ERROR: local-router-lsk15 (1) -> ssh-service (0) Common Routers: (0/0) Dial: Y Bind: N
- Service has no edge routers assigned. Adjust service edge router policies.
OKAY : Default Admin (1) -> ssh-firewall-service (2) Common Routers: (1/1) Dial: Y Bind: Y
ERROR: jon (0) -> ssh-firewall-service (2) Common Routers: (0/0) Dial: Y Bind: Y
- Identity has no edge routers assigned. Adjust edge router policies.
OKAY : local-router-lsk15 (1) -> ssh-firewall-service (2) Common Routers: (1/1) Dial: Y Bind: Y
after adding a service/router policy!
update: just tried again and getting same error as before regarding invalid edge router for session
I actually don't know where that is from. I suspect you're running ZAC from a docker container (node-based) as opposed to delivering it from the controller? My "Policies" shows only three entries:
To answer the question, there are three policy types:
You MUST have at least one of each but you can have many if you want. I would suggest you make an #all/#all
service edge router policy (the tab you're on).
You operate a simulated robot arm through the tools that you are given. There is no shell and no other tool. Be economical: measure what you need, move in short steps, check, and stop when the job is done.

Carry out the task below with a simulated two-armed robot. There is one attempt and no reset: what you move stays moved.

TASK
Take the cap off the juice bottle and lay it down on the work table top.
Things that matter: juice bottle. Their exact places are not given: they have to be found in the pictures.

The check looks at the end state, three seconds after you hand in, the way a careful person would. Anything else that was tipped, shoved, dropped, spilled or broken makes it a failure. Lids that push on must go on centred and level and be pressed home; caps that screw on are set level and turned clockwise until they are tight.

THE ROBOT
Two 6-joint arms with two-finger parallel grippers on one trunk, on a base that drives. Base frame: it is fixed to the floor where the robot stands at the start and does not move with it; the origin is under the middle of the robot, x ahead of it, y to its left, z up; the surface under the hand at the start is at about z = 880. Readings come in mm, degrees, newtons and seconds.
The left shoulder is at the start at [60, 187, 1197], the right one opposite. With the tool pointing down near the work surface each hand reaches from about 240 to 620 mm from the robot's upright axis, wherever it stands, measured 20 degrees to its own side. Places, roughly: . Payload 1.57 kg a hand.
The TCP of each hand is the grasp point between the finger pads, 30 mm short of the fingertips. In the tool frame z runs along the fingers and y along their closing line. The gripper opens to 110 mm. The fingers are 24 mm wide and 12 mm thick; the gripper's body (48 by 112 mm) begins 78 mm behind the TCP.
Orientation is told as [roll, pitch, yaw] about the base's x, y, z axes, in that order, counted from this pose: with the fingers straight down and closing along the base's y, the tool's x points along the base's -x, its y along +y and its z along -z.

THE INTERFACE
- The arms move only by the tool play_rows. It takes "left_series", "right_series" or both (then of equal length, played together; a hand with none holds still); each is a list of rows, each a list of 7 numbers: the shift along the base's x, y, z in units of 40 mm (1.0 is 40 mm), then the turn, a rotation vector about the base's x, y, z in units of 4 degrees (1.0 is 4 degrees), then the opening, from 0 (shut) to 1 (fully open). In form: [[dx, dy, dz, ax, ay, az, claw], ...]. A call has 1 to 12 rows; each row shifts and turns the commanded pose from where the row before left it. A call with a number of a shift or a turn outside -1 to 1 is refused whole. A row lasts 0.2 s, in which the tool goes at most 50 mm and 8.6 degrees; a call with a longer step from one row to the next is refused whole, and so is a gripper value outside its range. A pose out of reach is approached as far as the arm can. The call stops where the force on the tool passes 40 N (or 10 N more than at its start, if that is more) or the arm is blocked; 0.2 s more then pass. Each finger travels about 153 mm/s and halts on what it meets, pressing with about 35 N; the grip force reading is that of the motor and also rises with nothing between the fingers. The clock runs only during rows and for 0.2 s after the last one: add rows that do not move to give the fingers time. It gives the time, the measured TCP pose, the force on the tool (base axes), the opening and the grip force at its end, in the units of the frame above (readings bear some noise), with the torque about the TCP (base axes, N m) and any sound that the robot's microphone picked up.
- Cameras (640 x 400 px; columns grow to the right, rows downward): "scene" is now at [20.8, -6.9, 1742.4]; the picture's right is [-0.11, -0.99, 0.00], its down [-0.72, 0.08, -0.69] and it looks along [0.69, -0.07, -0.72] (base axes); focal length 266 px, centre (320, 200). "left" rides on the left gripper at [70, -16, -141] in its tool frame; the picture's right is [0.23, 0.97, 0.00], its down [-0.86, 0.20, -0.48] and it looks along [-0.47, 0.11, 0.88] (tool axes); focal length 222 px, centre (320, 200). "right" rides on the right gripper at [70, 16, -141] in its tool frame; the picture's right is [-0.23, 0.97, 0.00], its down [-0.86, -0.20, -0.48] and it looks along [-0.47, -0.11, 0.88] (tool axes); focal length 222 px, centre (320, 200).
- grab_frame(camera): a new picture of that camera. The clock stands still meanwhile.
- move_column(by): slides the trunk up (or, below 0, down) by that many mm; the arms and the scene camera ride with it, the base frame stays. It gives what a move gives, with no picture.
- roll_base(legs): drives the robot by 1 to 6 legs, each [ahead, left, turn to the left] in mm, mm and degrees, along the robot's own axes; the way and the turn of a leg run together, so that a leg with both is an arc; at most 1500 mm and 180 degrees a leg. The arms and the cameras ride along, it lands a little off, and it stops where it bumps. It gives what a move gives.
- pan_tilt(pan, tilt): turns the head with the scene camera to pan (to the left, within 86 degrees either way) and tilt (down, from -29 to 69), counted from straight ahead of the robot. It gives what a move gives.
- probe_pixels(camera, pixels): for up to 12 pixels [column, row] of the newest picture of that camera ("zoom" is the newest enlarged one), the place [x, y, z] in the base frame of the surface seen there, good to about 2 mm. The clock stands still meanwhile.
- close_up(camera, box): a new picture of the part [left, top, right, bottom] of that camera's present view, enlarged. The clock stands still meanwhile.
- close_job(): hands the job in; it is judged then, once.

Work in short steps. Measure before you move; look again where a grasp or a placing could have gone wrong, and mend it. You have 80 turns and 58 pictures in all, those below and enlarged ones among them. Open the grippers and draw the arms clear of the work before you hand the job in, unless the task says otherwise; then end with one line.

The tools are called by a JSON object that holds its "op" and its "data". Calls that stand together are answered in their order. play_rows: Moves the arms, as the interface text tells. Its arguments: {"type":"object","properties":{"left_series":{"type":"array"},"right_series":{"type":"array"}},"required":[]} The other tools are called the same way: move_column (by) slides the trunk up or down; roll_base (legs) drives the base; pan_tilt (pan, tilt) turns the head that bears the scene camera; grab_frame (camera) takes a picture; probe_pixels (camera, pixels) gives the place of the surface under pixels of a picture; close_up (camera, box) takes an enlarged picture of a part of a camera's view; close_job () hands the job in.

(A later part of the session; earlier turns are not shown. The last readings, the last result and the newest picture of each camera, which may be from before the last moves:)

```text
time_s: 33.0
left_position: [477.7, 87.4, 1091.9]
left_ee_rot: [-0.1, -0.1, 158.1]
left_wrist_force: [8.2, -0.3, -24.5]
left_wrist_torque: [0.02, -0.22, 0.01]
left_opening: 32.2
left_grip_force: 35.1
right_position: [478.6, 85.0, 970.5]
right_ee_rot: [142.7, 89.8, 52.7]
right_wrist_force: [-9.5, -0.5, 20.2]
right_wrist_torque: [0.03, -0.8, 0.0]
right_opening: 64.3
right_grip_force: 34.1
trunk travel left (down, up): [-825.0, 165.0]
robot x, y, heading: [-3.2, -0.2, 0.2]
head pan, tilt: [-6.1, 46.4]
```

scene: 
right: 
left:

Allow all services to use all edge routers.
Yeah Its Zac console running in docker.
Will try the #all thing next when I get back.
Thanks!
its zac console as a docker container but its on the same host as the controller but they are different containers on that host, but zac just points at that controller anyway.
Nearly there now, got the connection for ssh going over the link and its leaving the remote side, I added an iptables nat masquerade rule on egress, but now I see its getting connection reset, not sure if this is a local network problem but testing from the remote router itself, the connection works but from the netshoot container which is sitting on the local tunneller (sharing network ns) and testing it tries to connect but gets dropped after a few packets.
uh strange its sending down the loopback as the wrong source ip its sending the destination as the source like its source natting it or something. Is this an incorrectly configured host.v1 rule?
recreated everything still some trouble, ssh seems to actually get through but snmp / udp 161 seems to not go anywhere it just dissappears into the overlay via Loopback?